>>>

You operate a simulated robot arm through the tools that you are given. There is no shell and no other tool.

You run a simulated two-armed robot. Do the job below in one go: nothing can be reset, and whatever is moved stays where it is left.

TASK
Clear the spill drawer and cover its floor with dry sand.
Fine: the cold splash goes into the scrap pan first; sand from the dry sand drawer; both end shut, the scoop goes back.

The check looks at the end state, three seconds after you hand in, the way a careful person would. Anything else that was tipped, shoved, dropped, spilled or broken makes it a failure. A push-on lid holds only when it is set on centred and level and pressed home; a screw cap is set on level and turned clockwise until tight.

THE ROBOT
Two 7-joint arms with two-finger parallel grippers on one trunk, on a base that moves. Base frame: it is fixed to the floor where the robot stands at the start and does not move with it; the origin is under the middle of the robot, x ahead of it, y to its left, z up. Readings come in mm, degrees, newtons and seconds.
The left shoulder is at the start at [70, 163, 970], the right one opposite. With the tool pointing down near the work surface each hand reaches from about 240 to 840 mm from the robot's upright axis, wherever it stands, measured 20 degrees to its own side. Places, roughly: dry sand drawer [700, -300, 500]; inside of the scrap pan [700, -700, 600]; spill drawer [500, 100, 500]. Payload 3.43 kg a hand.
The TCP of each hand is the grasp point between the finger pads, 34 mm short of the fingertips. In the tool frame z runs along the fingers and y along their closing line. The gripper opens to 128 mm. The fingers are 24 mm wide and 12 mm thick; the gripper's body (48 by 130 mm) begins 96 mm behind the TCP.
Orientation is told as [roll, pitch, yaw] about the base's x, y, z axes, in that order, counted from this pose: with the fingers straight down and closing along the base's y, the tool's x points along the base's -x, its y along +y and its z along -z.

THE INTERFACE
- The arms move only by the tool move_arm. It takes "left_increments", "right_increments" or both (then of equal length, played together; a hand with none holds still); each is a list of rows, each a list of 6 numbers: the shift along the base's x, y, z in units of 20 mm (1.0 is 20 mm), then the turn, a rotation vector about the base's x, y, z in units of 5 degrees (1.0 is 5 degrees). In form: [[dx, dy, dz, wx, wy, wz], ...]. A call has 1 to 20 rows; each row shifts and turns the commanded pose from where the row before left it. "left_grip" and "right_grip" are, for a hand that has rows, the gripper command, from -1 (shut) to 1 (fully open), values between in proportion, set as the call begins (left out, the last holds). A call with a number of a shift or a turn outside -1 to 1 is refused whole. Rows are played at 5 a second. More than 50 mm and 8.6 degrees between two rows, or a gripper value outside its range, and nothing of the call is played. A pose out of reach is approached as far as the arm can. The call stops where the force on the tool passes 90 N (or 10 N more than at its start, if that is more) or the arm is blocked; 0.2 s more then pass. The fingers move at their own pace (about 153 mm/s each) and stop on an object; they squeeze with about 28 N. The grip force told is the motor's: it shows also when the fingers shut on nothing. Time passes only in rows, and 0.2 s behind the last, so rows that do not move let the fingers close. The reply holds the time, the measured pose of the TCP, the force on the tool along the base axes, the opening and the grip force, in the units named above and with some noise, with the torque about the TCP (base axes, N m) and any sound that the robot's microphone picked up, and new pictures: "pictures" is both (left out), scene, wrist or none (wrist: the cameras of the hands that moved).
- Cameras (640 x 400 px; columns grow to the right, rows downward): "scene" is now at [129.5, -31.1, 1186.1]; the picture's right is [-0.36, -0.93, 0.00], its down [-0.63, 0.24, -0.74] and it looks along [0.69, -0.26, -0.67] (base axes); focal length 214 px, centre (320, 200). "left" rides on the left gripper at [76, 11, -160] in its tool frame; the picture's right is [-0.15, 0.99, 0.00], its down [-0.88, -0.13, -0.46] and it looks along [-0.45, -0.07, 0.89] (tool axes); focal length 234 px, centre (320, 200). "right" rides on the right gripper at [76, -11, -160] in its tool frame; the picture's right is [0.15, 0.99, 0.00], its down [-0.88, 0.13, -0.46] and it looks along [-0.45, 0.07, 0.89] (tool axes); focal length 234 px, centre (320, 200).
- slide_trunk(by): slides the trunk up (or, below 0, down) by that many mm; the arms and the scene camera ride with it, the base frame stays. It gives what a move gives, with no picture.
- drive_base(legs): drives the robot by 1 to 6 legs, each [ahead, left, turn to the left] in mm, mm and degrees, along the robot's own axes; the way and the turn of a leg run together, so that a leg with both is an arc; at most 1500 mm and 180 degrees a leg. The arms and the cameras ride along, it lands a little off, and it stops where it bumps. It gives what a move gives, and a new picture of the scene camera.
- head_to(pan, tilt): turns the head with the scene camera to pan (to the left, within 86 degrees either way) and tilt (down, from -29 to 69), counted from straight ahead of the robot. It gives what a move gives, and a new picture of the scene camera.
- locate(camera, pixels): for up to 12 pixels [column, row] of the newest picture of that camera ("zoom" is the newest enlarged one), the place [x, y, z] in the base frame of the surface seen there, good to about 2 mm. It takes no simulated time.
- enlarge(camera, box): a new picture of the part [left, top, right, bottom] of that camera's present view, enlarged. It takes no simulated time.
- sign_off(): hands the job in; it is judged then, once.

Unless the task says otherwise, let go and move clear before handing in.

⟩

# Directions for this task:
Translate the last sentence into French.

<<<

# Directions for this task:
Give again, word for word, the lines of the listing, starting at its first line and ending with the line containing "Two 7-joint arms".

# Right answer:
You operate a simulated robot arm through the tools that you are given. There is no shell and no other tool.

You run a simulated two-armed robot. Do the job below in one go: nothing can be reset, and whatever is moved stays where it is left.

TASK
Clear the spill drawer and cover its floor with dry sand.
Fine: the cold splash goes into the scrap pan first; sand from the dry sand drawer; both end shut, the scoop goes back.

The check looks at the end state, three seconds after you hand in, the way a careful person would. Anything else that was tipped, shoved, dropped, spilled or broken makes it a failure. A push-on lid holds only when it is set on centred and level and pressed home; a screw cap is set on level and turned clockwise until tight.

THE ROBOT
Two 7-joint arms with two-finger parallel grippers on one trunk, on a base that moves. Base frame: it is fixed to the floor where the robot stands at the start and does not move with it; the origin is under the middle of the robot, x ahead of it, y to its left, z up. Readings come in mm, degrees, newtons and seconds.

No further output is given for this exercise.